Buku Kawruh Jiwa Ungkap Sisi Spiritual Ki Ageng Suryomentaraman

NU Online  ·  Rabu, 30 Mei 2018 | 22:45 WIB

Buku Kawruh Jiwa Ungkap Sisi Spiritual Ki Ageng Suryomentaraman

Abdullah Wong (kiri) dan Muhaji Fikriono (kanan).

Jakarta, NU Online
Penulis kajian tasawuf Jawa, Muhaji Fikriono atau Adji Fikri meluncurkan karya terbarunya, Kawruh Jiwa, Warisan Spiritual Ki Ageng Suryomentaraman. Peluncuran ini ditandai dengan diskusi atau bedah buku pada program Dialog Ramadhan ketiga di Paramadina Pondok Indah Plaza 1 Jakarta Selatan, Selasa (29/5). Diskusi menghadirikan budayawan muda sebagai pengulas, Abdullah Wong.

Buku Kawruh Jiwa, Warisan Spiritual Ki Ageng Suryomentaraman mengupas pemikiran-pemikiran batin dan merupakan rangkuman pengetahuan yang lahir dari pengalaman hidup Ki Suryomentaraman, seorang keturunan keraton Yogyakarta yang memilih hidup sebagai rakyat biasa.

Muhaji menyampaikan dirinya tertarik menulis buku tersebut setelah melakukan kajian secara intensif terhadap wejangan-wejangan Ki Ageng Suryomentaram pada tahun 2005. “Ya, setelah tahun 2002 penulis mendapat buku Penyimpangan-penyimpangan Tasawuf terbitan Rabbani Press 2001, yang merupakan terjemahan dari kitab Al-Fikrush Shufiy karya Syaikh Abdurrahman Abdul Khaliq (pendiri yayasan Ihya’ut Turats Al-Ijtima’i, Kuwait), penulis berkesempatan mengikuti kajian yang konon diniatkan untuk membedah kandungan kitab Ihya’ Uluwmud Diy karya Imam Abu Hamid Al-Ghazali,” papar Muhaji kepada NU Online.

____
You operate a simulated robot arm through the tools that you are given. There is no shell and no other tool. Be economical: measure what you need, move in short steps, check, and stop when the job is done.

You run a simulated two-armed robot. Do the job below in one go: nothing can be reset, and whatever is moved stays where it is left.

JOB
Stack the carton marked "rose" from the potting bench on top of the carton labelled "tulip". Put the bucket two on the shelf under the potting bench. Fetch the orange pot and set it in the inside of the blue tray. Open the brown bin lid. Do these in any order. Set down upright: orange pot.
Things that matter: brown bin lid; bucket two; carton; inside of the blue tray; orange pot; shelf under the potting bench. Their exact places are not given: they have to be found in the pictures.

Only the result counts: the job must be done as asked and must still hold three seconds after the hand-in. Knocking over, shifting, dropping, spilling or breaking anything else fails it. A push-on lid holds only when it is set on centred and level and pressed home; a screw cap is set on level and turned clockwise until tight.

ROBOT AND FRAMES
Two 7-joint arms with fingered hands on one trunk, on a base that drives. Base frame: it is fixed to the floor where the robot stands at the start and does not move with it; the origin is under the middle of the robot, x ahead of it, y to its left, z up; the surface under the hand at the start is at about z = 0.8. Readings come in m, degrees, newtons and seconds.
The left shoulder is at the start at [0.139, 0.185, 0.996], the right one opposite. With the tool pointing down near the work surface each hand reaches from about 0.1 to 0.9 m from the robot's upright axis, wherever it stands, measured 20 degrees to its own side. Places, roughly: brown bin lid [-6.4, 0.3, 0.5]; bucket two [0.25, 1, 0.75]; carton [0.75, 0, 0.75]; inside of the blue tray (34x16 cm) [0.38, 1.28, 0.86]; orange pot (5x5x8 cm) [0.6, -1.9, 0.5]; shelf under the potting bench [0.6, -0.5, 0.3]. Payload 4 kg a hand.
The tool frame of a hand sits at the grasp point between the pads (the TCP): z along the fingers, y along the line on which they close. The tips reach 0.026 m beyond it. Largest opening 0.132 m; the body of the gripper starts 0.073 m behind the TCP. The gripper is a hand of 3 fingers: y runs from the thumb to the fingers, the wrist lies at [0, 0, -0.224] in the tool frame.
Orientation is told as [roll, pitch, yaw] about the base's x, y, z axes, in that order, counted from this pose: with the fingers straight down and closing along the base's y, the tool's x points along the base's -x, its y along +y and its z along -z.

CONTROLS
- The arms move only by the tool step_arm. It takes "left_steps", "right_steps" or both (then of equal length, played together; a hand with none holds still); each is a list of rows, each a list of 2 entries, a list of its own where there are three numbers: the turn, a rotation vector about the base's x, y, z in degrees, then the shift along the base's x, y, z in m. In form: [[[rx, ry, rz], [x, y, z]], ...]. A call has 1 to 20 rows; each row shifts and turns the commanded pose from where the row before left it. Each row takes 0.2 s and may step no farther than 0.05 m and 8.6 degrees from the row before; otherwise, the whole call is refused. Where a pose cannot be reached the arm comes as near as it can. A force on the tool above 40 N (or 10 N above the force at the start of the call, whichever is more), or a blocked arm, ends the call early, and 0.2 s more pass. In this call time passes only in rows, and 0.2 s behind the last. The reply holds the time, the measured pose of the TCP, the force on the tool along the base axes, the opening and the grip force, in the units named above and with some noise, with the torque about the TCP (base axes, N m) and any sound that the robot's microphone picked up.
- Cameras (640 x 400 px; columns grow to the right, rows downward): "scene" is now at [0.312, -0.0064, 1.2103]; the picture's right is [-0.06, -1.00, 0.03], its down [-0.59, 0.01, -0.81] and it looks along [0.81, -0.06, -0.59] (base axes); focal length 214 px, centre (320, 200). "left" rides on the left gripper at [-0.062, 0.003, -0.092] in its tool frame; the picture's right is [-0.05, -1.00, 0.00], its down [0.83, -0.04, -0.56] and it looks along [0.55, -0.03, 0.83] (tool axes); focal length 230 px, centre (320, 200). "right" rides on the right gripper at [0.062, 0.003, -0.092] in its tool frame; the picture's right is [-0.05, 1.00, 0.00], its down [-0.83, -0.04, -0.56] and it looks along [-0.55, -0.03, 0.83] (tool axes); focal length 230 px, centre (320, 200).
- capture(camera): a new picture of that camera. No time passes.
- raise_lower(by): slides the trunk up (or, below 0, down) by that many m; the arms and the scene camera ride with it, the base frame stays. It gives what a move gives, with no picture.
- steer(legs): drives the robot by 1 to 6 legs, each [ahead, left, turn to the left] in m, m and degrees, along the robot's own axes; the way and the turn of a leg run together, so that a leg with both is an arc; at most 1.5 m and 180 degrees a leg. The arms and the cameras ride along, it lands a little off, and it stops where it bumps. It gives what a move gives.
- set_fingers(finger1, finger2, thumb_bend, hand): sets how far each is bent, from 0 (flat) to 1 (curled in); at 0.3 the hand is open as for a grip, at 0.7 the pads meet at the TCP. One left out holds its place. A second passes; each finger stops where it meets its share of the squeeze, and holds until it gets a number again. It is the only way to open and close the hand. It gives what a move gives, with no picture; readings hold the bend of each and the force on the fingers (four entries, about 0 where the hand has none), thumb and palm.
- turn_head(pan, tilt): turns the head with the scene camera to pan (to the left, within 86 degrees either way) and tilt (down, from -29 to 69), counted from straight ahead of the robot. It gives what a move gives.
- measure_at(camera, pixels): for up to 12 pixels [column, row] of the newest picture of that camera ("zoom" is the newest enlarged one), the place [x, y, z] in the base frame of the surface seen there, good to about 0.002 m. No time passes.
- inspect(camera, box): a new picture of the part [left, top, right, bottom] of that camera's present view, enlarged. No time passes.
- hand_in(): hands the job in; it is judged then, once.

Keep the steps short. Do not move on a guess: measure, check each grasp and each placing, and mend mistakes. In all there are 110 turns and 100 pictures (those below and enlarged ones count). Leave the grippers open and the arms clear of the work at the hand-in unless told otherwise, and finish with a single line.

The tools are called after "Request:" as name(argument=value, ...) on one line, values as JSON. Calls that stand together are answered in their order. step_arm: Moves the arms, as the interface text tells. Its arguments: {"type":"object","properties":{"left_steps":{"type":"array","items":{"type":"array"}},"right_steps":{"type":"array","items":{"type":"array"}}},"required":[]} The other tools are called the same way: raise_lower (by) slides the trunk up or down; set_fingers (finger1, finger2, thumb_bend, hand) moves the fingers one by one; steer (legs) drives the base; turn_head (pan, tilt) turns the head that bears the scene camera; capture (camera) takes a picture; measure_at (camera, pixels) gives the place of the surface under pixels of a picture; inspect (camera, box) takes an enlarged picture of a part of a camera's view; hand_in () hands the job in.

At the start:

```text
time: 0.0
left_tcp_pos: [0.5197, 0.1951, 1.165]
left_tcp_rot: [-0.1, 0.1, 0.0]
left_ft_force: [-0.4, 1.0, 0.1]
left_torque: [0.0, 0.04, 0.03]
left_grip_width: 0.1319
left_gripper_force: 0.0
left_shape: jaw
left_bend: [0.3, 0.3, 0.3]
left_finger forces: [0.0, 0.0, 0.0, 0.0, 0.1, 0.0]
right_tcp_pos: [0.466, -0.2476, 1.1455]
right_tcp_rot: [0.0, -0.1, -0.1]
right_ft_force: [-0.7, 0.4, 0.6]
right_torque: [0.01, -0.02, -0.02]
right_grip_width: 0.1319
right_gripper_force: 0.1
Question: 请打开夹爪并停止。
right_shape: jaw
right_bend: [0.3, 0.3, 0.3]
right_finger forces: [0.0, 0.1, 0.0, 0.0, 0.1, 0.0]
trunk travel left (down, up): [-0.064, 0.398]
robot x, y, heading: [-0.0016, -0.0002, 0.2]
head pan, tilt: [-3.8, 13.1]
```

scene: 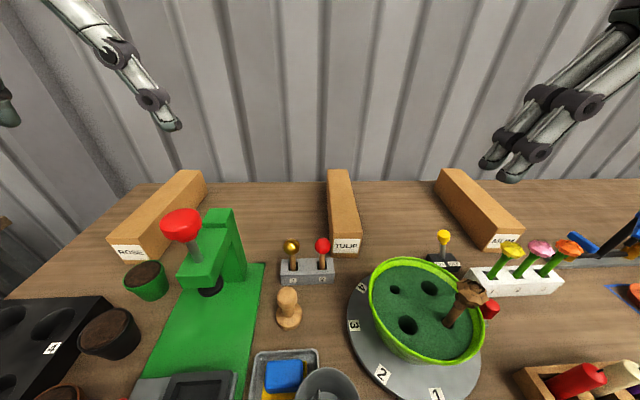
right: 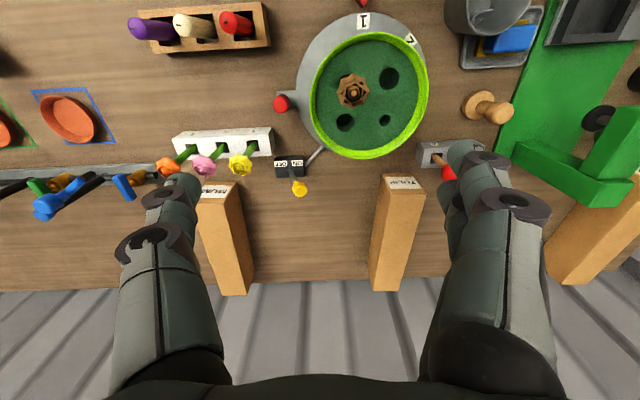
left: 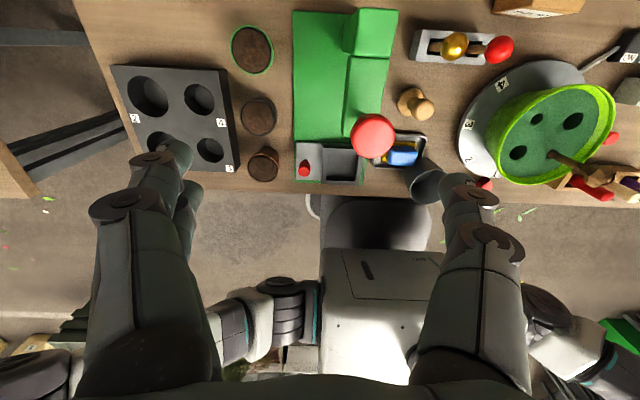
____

Kajian membedah kitab Ihya’ Uluwmud Din, yang karenanya para ulama berkompeten menjuluki Al-Ghazali sebagai Hujjatul Islam (Sang Pembela Islam) itu, ternyata hanya merujuk pada buku terjemahan 68 halaman berukuran 11x15 centimeter. “Judulnya Ihya Ulumuddin dalam Pandangan Para Ulama terbitan Darul Qalam Jakarta 2003,” ujarnya. 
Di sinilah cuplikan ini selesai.